IRS Teaming Up on Wealthy Taxpayers

As a follow up to my colleague George Connelly’s earlier post concerning the IRS’s recently announced “Global High Wealth” Industry Group, I offer some further thoughts on what the IRS is attempting to do with this new group focusing on wealthy individuals.  The IRS recently announced that the group has issued its first batch of audit letters and the audits of wealthy individuals will soon commence.

The IRS has created the group in the LMSB division, which generally handles audits of the largest corporations under a “team” audit concept.  A team audit means that the IRS assigns several agents to the case, including, where appropriate, specialists in areas like international taxes, financial products, and employment taxes, as well as engineers and economists.

The IRS is concerned with very wealthy individuals who own multiple entities using complicated structures to avoid U.S. federal income taxes.  The individuals may be operating foreign businesses or may have foreign investments through foreign trusts, partnerships, or corporations.

In the past, the IRS may have audited a closely-held corporation, or a family-owned partnership, only if the entity was selected through the normal IRS return-selection process.  IRS agents are required part of the “package audit” process to inspect related tax returns, so an agent auditing a closely-held corporation would inspect the returns of the principal shareholders.  The agent might even pick up the shareholder’s return for audit if an issue warranted audit (e.g. if the closely held corporation had constructive dividends resulting from the corporation’s payment of personal expense of the shareholder).  But as a general matter, the IRS did not coordinate the examination of related entities or entities owned by the same individuals or by related family members.

By creating this group as part of LMSB and assigning teams of agents to the audits, the IRS will now be able to coordinate the examination of a wealthy individual and the related domestic and foreign entities that individuals or related parties own.  This will allow the IRS to determine whether the wealthy individual is using entities to shift income to family members or to shift income offshore, where it may be subject to little or no tax.  As the descriptive word “global” indicates, the IRS will be particularly interested in individuals who own foreign entities.  That does not mean that the IRS Global Wealth unit will ignore wealthy individuals who own domestic entities exclusively, but the IRS will be particularly interested in those who have foreign investments and entities.

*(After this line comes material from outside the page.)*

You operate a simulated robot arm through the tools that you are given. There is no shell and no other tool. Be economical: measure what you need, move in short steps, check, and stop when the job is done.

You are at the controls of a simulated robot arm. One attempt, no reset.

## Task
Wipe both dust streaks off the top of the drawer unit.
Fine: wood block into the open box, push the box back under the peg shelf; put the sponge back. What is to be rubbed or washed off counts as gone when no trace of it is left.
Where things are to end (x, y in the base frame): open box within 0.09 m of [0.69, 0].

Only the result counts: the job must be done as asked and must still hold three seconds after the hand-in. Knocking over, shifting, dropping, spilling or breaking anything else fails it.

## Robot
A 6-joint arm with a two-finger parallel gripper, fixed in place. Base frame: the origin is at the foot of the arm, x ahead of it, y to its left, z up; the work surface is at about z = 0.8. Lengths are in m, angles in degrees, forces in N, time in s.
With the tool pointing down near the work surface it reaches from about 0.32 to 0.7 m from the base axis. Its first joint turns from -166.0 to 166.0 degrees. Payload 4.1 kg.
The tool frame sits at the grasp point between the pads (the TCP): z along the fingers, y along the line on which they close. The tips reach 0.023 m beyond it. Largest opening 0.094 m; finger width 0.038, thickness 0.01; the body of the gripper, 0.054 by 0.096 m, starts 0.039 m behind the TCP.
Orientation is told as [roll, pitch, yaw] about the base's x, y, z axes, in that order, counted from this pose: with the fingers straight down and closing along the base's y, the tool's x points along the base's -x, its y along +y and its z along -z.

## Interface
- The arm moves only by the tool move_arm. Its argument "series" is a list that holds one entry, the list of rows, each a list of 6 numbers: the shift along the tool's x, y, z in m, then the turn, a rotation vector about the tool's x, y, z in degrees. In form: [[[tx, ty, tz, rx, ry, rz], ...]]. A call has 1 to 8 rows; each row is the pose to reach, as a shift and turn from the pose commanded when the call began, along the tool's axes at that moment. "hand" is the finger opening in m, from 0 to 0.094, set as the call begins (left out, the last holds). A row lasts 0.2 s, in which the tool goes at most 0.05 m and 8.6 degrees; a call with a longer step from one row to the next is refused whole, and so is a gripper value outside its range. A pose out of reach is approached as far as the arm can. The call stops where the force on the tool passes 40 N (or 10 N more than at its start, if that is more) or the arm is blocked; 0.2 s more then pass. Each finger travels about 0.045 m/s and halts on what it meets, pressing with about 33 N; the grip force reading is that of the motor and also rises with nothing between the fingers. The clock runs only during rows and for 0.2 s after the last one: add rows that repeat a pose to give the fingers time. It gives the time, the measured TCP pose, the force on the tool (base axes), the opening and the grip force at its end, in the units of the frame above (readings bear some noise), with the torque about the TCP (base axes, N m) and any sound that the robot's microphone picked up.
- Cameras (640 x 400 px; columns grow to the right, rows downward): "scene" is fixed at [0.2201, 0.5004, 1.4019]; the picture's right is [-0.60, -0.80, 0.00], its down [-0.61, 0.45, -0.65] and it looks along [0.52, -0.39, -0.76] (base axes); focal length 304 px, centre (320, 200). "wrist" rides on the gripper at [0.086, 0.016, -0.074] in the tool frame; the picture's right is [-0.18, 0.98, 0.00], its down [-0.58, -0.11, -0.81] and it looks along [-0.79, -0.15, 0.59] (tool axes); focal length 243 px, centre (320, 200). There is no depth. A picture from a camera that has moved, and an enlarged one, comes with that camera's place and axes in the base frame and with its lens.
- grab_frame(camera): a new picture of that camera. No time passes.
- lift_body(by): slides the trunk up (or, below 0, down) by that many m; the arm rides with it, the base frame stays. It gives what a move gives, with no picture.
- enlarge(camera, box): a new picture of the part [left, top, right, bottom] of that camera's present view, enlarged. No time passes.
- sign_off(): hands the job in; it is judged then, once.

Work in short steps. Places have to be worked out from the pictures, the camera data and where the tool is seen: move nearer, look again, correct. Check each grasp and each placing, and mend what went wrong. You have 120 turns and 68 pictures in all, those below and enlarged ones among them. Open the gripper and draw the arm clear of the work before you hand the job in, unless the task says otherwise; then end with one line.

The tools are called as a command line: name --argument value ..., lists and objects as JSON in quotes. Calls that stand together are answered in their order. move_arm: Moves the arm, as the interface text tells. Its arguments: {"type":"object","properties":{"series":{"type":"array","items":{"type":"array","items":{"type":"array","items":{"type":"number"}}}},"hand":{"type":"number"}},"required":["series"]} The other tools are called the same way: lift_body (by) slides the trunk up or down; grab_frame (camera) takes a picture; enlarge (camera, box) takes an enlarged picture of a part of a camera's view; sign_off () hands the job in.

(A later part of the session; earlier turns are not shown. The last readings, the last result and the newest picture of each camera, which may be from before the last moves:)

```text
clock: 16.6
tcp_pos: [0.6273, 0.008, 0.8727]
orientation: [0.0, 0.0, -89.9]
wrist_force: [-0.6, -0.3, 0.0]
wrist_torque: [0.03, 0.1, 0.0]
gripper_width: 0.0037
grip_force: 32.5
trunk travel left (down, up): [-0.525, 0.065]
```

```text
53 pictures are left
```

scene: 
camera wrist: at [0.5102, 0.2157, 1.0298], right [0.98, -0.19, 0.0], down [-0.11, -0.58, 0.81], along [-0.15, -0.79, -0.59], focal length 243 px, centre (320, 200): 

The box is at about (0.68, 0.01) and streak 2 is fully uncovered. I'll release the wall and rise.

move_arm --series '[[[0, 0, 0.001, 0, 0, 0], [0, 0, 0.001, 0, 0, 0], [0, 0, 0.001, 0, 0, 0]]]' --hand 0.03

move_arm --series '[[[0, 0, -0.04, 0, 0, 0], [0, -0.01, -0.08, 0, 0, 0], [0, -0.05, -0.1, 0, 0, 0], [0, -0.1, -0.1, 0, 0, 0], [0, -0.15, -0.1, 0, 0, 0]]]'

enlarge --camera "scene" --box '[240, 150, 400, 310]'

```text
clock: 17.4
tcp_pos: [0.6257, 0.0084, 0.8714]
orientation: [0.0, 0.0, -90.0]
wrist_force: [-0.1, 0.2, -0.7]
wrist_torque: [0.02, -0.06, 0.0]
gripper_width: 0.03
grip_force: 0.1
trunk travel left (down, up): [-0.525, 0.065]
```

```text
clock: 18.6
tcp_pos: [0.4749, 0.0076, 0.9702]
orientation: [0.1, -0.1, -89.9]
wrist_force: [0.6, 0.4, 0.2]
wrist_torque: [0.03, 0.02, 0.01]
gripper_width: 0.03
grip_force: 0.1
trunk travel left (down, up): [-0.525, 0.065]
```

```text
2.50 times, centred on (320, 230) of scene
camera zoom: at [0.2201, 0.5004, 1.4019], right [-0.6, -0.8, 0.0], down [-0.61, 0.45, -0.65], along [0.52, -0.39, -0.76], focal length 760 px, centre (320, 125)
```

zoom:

This new initiative comes on the heels of the UBS foreign bank account scandal and the IRS’s foreign account voluntary disclosure program.  The UBS disclosures of accounts held by U.S. citizens and residents and the disclosures that taxpayers have made through the voluntary disclosure program have raised the IRS’s awareness that foreign businesses and investments of individual taxpayers may be an area of substantial noncompliance.  By forming the Global High Wealth Group program, the IRS seems to be indicating its belief that there may be a number of wealthy taxpayers who are using foreign entities to avoid U.S. income taxes (whether through proper tax planning or aggressive tax schemes).

In creating this group, the IRS will be bringing some of its most seasoned and well-trained agents to audit wealthy individuals and their related entities.  This represents a significant change in the IRS’s approach to these audits and will likely involve coordinated in-depth examinations of multiple entities.  Wealthy individuals selected for audit under this new program should prepare themselves for an intensive scrutiny of all their businesses and investments, particularly businesses and investments held through foreign entities.  It will be interesting to see if this area proves worthy of the significant resources that the IRS seems to be investing by creating this new group.